From The Help, a scene that really stuck out to me was the scene in which Skeeter and Charlotte, are positioned in front of the mirror in Charlotte’s room. This scene, one of the first encounters that we are introduced their relationship as mother and daughter. We see that Charlotte is pressuring Skeeter to try on clothes, jewelry, hairstyles that aren’t really her style, in hopes that she would wear such clothes on a date with a man. There are a few seconds where the camera is showing us the reflection of both Charlotte and Skeeter looking into the mirror where Charlotte is standing behind Skeeter. The use of the reflected image of the mirror suggests that what we see of Skeeter and her mother is symbolic of the way that Charlotte wants her daughter to reflect herself. Additionally, because Charlotte is standing behind Skeeter, she wants to exert some sort of dominance over her, as she peers down at her in the mirrored image but also as her body frames Skeeter’s body.

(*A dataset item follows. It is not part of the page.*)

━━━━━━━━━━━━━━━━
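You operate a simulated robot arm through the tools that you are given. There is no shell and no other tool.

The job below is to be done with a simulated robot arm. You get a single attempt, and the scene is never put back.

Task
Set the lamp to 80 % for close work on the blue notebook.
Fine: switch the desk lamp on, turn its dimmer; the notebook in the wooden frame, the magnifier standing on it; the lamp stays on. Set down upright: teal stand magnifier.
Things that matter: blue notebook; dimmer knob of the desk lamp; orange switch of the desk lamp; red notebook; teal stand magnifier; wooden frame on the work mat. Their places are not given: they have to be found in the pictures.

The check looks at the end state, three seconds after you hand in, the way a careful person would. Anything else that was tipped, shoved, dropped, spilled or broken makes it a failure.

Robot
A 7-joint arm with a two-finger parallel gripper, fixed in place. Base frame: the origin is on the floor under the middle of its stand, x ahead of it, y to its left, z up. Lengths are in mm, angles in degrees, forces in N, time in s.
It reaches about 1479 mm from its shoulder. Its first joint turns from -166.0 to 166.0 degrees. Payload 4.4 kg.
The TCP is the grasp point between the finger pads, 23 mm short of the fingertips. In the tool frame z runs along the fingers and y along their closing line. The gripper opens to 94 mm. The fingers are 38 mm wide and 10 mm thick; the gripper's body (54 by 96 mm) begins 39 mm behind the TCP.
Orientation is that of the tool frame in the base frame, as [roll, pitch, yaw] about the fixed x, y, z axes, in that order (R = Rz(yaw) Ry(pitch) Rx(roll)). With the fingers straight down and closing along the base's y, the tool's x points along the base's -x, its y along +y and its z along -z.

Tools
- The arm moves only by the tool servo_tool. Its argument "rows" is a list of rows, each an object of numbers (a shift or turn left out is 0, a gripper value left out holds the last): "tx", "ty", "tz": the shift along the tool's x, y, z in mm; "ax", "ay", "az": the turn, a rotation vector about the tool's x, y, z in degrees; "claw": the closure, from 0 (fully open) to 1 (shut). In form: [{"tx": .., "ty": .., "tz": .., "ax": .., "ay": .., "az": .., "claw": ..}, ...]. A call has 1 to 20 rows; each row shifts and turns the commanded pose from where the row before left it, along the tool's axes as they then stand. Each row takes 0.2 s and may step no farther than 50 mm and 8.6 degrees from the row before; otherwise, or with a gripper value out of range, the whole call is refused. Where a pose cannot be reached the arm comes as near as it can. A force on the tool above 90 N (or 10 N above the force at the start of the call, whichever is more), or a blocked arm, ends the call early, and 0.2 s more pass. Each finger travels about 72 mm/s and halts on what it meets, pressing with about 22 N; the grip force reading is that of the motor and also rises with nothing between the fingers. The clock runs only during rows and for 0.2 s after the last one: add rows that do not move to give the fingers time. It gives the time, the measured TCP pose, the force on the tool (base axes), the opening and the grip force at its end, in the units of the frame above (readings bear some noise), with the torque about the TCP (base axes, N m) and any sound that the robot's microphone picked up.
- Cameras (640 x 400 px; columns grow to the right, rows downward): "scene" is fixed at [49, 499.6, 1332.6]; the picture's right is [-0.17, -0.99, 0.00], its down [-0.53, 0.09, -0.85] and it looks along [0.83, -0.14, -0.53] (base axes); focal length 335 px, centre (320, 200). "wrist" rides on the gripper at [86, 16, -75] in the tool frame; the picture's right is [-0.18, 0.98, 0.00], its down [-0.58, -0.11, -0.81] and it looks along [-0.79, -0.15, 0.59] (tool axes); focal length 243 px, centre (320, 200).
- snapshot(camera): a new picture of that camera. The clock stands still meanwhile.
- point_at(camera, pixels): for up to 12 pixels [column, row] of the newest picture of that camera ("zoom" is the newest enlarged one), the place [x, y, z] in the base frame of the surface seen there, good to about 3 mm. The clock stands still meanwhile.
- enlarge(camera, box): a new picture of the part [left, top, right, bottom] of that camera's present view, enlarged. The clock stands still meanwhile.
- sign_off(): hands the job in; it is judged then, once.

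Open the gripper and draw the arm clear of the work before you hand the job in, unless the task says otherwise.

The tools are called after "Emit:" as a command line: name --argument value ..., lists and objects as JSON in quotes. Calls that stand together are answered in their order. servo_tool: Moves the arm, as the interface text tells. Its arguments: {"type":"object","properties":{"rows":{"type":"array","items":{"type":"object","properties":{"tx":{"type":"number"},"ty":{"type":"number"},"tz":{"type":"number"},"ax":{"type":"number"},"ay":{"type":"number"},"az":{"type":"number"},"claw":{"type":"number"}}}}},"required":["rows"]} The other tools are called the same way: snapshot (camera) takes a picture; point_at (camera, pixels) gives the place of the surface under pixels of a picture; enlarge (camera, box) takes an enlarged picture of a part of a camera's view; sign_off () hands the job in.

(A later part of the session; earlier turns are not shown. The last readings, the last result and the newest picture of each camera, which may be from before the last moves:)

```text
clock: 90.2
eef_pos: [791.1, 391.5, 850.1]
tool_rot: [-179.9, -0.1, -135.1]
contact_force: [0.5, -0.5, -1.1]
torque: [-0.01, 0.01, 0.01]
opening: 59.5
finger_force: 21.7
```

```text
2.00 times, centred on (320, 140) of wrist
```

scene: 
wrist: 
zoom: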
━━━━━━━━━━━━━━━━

This is supported by Williams argument in Something Else Besides a Mother where she states,
“Clearly, the paralleled closeness and similarity of mother to daughter sets up a situation of significant mirroring that is most apparent in these films. One effect of this mirroring is that although the mother gains a kind of vicarious superiority by association with a superior daughter, she inevitably begins to feel inadequate to so superior a being and thus, in the end, to feel inferior. Embroiled in a relationship that is so close, mother and daughter nevertheless seem destines to lose one another through this very closeness” (479).
I took this claim quite literally and applied it to The Help by singling out a scene that uses a mirror. Since Williams is speaking about the way that mothers seek to cultivate daughters to become their respectable mothers, the mirror is a cinematic way of suggesting a reflection without expressing it explicitly in dialogue. Throughout the film, we see Charlotte attempting to remain a superior figure in Skeeter’s life, although Skeeter exemplifies just as much superiority from going to college. The scene that I mentioned is especially important in establishing the way the mother tries to keep her superiority before she inevitably accepts her inferiority later in the film.